>> Begin PAGE
Thorium
by Dr Inkerman
(Melbourne)
Since the early 1990s Russia has had a program to develop a thorium-uranium fuel. Their research in more recent times has moved to having a particular emphasis on the utilization of weapons-grade plutonium in a thorium-plutonium fuel for the use in current reactors.
A Safe and cheap nuclear option Accelerator-driven systems (ADS)
ADS systems use a particle beam to feed the nuclear reaction and without the beam the reaction stops.
For many years there has been interest in utilizing thorium (Th-232) as a nuclear fuel since it is three times as abundant in the earth's crust as uranium and also, all of the mined thorium is potentially useable in a reactor, compared with the 0.7% of natural uranium. Some 40 times the amount of energy per unit mass should be available compared to uranium. This means that the carbon costs as well as the environmental damage from the mine is reduced significantly. No expensive enrichment process or facilities are needed farther reducing the carbon equation.
ADS reactors are safer than a normal fission reactor because they are subcritical and stop when the input current is switched off.
Thorium fuel may be mixed with long-lived wastes from conventional reactors to incinerate them.
Thorium cannot be used to produce weapons but it can be used to destroy them.
>> End PAGE
>> Begin INFORMATION PROVIDED
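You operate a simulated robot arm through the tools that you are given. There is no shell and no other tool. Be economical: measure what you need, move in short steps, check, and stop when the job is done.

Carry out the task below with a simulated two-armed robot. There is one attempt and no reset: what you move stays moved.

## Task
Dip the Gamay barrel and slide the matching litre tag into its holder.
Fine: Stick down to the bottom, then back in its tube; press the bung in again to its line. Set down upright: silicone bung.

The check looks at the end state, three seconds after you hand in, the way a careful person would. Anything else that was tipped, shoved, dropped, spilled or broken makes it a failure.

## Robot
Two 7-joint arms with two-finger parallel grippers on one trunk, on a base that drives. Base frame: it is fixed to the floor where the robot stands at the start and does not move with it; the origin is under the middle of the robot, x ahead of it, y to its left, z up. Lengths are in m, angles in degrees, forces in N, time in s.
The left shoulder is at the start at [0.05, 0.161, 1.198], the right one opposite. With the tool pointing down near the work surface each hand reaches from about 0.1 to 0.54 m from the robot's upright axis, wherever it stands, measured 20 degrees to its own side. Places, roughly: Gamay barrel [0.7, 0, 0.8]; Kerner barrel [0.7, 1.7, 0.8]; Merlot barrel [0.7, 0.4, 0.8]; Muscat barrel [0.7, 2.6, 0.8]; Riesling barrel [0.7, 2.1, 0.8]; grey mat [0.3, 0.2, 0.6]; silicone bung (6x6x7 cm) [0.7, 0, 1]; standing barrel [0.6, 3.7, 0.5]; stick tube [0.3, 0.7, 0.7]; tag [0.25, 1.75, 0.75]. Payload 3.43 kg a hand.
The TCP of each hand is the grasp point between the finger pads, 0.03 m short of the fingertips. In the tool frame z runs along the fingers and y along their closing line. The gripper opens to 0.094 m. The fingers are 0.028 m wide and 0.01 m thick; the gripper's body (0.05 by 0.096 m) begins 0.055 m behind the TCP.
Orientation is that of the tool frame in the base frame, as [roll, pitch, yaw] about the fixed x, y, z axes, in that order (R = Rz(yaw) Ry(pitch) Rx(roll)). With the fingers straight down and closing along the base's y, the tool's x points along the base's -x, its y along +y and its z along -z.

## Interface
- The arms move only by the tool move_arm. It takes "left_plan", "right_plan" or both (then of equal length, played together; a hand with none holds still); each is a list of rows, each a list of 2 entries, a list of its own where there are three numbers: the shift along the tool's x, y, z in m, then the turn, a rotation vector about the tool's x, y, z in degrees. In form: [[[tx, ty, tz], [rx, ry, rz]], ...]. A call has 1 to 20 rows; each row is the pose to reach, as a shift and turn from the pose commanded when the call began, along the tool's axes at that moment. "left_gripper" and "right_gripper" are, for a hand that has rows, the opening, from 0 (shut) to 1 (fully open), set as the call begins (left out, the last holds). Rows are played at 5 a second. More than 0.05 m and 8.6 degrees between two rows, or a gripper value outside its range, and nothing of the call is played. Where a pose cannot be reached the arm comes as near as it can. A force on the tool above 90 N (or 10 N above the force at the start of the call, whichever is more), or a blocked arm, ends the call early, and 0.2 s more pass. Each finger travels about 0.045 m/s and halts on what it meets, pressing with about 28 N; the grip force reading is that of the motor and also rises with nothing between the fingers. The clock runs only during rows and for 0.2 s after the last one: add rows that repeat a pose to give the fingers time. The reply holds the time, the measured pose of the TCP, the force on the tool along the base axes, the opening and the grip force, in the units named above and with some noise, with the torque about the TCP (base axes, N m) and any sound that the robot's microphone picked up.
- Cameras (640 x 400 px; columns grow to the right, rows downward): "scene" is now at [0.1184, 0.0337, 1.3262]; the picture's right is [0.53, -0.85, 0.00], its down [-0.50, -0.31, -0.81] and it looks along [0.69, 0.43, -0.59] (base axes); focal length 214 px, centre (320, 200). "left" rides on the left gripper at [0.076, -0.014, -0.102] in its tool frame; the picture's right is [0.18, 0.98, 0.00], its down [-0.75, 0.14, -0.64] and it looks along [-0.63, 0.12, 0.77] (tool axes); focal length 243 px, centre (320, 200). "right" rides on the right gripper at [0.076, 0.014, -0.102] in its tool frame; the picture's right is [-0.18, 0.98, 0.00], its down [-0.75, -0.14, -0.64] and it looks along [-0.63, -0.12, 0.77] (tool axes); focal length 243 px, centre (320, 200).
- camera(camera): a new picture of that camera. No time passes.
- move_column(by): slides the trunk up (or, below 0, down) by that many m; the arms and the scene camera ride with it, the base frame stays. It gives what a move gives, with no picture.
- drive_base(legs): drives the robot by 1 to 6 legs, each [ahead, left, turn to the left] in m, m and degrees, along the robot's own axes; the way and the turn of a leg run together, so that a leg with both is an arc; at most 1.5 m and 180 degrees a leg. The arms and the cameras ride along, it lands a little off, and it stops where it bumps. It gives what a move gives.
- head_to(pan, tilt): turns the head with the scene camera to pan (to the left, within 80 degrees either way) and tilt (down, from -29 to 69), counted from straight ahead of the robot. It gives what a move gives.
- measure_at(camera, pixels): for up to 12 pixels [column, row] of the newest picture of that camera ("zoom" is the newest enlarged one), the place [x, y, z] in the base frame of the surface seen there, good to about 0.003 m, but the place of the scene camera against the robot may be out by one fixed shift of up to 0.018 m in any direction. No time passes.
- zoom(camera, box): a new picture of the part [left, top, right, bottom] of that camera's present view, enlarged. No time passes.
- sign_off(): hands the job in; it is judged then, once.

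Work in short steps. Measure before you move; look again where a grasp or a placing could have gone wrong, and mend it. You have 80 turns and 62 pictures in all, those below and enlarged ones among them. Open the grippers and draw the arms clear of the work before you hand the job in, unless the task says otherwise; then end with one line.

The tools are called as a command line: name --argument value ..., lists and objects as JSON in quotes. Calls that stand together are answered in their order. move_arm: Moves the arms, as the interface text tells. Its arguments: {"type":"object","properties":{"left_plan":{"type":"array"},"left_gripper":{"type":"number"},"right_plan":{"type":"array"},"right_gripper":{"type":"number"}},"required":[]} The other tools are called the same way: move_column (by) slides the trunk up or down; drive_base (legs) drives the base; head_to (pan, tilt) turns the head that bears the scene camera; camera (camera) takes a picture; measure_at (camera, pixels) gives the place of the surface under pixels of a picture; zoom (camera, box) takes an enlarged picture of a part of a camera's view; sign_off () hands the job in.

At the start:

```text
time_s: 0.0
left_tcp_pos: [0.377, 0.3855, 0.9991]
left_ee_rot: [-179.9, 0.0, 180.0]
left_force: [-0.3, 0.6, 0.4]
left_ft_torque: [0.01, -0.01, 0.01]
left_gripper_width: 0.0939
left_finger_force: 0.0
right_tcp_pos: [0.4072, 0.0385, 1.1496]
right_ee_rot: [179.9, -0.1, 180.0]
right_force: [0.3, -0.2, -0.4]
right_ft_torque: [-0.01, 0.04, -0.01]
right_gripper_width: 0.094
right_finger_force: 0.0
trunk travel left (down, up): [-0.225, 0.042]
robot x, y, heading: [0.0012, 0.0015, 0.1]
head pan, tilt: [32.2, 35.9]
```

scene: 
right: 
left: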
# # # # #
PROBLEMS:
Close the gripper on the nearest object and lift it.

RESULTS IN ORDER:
>> End INFORMATION PROVIDED
PROBLEMS:
[1] Retype, in the same exact form, the lines of the material above from the line holding "- move_column(by): slides" through the line holding "Work in short".
[2] Produce the text that comes next in the page.

RESULTS IN ORDER:
[1]
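- move_column(by): slides the trunk up (or, below 0, down) by that many m; the arms and the scene camera ride with it, the base frame stays. It gives what a move gives, with no picture.
- drive_base(legs): drives the robot by 1 to 6 legs, each [ahead, left, turn to the left] in m, m and degrees, along the robot's own axes; the way and the turn of a leg run together, so that a leg with both is an arc; at most 1.5 m and 180 degrees a leg. The arms and the cameras ride along, it lands a little off, and it stops where it bumps. It gives what a move gives.
- head_to(pan, tilt): turns the head with the scene camera to pan (to the left, within 80 degrees either way) and tilt (down, from -29 to 69), counted from straight ahead of the robot. It gives what a move gives.
- measure_at(camera, pixels): for up to 12 pixels [column, row] of the newest picture of that camera ("zoom" is the newest enlarged one), the place [x, y, z] in the base frame of the surface seen there, good to about 0.003 m, but the place of the scene camera against the robot may be out by one fixed shift of up to 0.018 m in any direction. No time passes.
- zoom(camera, box): a new picture of the part [left, top, right, bottom] of that camera's present view, enlarged. No time passes.
- sign_off(): hands the job in; it is judged then, once.

Work in short steps. Measure before you move; look again where a grasp or a placing could have gone wrong, and mend it. You have 80 turns and 62 pictures in all, those below and enlarged ones among them. Open the grippers and draw the arms clear of the work before you hand the job in, unless the task says otherwise; then end with one line.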

[2]
Thorium subcritical nuclear reactor will be able to convert all transuranic(long lived) elements into (generally) short-lived fission products and yield some energy in the process. Much of the current interest is in the potential of ADS to burn weapons-grade plutonium.
Ultimately the burning of the transuranic wastes including plutonium means that overall radiotoxicity is reduced greatly by 1000 of years, and is less than that of the equivalent uranium ore.
Mr Grae from Kurchatov Institute in Moscow believes mixed thorium fuels can not only dispose of weapons-grade plutonium, but also be developed into a fuel for many conventional reactors this would prevent production of any further plutonium as a by-product. The Russians are running thorium fuel in their IR-8 research reactor and are hoping to test in a full-size commercial nuclear power plant in Russia in 2008.
CERN PARTICLE LAB Geneva.
Released a detailed report covering the financial viability of the ADS design for power generation, and found it to be at least three times cheaper than coal and 4.8 times cheaper than natural gas.
The lack of promotion of this technology is because it is currently the only threat to the American nuclear arsenal. As the worlds supplies of plutonium are burnt in mixed fuel reactors an economic need for plutonium would drive the dismantling of Americas as well as other global nuclear weapons stockpiles in the need for fuel.
The current renewable energy push will contribute to the future of power in big ways and we need to promote it as much as possible but at the same time be aware that the consequences of renewals will be a large unnecessary increase in power price and the continued lining of corporate pockets. We have a once in a lifetime chance to take back our right to public power and a better world.
The increasing need for power is undeniable and despite all the good intentions a choice will have to be made coal powered carbon sequestration or nuclear power. It is most important that if the nuclear option is taken it is thorium based not uranium. I believe that we must lobby to remove funding from carbon sequestration and for it to be put into ADS thorium.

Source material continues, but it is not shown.